Remembering the Fallen: on this day in 1916, Lieutenant James Erle Radcliff Rosier, "A" Battery, 245th Brigade, Royal Field Artillery (Territorial Force), was killed in action on the Somme.
His parents’ only son, he was educated at Weymouth College, St Paul's School in Hammersmith, and Alleyn's School in Dulwich. He gained an open exhibition to Sidney Sussex College, Cambridge, and began his studies in October of 1912. He took the History College Exams in 1913 and was allowed a B.A. by Special Grace of the Senate in 1916 (the university’s governing body), as he was at the time serving on the Western Front. Lieutenant Rosier was also a candidate for Holy Orders and would have been ordained on the day he was killed.

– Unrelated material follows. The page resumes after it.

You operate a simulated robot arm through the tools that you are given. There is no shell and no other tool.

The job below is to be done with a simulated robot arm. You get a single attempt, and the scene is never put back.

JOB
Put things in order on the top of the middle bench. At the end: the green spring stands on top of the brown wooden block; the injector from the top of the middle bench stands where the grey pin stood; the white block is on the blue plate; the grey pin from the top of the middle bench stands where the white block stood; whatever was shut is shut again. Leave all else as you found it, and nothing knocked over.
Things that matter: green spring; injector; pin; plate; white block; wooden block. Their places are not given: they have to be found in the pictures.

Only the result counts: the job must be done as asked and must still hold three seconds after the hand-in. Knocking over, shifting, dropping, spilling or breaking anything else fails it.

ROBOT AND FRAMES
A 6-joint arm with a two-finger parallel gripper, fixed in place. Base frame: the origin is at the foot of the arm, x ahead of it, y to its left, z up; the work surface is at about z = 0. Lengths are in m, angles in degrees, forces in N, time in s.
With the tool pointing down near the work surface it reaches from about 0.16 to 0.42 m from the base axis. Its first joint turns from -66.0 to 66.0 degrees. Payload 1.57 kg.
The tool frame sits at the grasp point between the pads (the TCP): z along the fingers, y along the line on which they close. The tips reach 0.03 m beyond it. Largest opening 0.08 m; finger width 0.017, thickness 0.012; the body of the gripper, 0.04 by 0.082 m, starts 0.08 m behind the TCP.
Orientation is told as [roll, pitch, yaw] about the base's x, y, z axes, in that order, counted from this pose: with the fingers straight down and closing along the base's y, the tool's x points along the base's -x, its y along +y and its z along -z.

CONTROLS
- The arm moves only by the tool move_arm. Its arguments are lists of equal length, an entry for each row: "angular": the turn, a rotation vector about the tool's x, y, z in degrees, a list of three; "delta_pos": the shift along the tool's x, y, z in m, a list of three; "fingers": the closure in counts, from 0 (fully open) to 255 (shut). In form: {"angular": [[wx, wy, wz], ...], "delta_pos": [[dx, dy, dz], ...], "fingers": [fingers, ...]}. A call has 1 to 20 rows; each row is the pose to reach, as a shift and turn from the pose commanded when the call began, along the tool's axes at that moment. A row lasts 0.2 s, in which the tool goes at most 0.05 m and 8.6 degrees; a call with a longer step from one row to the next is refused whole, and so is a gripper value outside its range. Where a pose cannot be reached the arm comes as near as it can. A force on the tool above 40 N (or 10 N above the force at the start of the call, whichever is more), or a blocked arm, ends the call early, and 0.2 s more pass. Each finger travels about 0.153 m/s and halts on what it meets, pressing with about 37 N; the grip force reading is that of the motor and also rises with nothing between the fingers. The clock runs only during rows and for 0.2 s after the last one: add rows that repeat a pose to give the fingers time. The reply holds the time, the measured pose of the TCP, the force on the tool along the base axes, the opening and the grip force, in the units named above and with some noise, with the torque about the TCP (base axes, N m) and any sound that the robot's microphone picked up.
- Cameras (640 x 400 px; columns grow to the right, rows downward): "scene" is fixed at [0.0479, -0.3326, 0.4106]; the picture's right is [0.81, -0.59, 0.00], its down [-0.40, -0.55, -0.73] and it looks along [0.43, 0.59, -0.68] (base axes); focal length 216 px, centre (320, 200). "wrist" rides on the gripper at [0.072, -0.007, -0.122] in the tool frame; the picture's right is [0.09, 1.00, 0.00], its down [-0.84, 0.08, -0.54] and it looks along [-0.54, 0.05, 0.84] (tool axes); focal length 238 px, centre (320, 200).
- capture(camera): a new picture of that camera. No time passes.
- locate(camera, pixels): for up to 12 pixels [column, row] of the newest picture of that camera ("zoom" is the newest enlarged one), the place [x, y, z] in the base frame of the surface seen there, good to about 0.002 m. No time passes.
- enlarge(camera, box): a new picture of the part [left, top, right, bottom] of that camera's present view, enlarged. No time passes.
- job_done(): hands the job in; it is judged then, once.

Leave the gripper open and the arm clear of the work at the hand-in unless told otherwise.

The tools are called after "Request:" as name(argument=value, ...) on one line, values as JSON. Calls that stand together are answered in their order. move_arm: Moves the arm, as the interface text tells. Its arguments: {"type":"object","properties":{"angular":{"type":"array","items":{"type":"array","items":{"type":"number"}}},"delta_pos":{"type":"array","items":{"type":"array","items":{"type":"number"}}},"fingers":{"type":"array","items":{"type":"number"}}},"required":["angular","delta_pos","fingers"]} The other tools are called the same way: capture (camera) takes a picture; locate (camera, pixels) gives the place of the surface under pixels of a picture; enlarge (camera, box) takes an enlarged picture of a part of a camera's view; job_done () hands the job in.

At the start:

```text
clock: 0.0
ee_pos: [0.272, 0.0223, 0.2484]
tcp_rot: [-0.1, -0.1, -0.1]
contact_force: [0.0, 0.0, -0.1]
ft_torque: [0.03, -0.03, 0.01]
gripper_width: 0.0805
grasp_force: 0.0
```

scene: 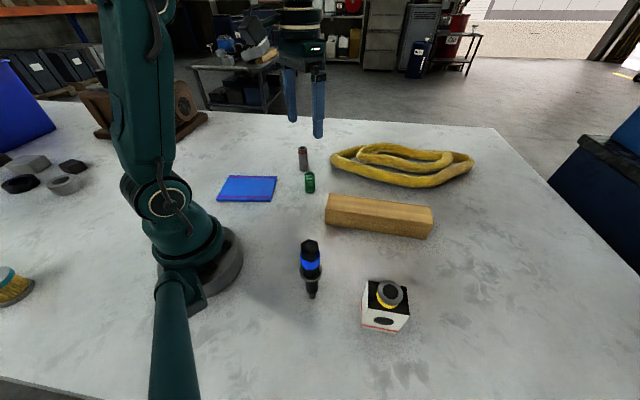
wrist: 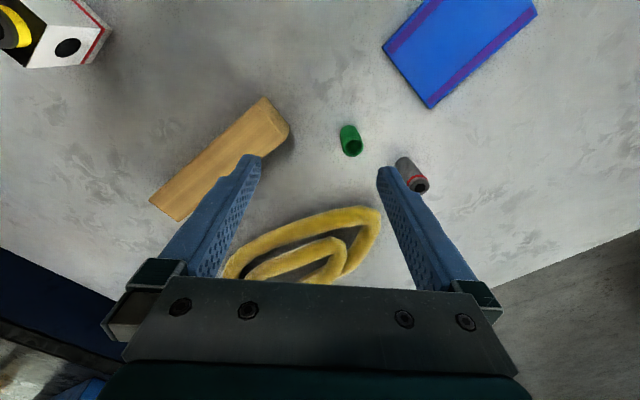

It was noted that he “joined up enthusiastically” at the outbreak of the Great War, and received his commission on the 28th of August, 1914. He was promoted to lieutenant in March of 1915 and went to France four months later, finding himself immediately on the front line; on the first day of the Battle of the Somme he was in the northern sector of the Somme advance, which saw the greatest slaughter. It was several weeks later during the Battle of Flers-Coucelette that he lost his life. His colonel wrote of him: “A very valuable and good officer. I have always found him a keen gunner and a good fellow. He had any amount of pluck and did lots of first-class work as an observer. He did not know the meaning of fear, hard work never troubled him, and he was always cheerful.”
Lieutenant Rosier is commemorated on the war memorials of Alleyn's School and Sidney Sussex College, the memorial in the St Alban The Martyr Church in Westcliffe-on-sea, and the Loughton War Memorial. He is buried in the Bouzincourt Communal Cemetery, Department de la Somme, in France. On his gravestone is inscribed: “Blessed are the pure in heart for they shall see God.”
James, from Stoke Poges in Buckinghamshire, was 23 years old.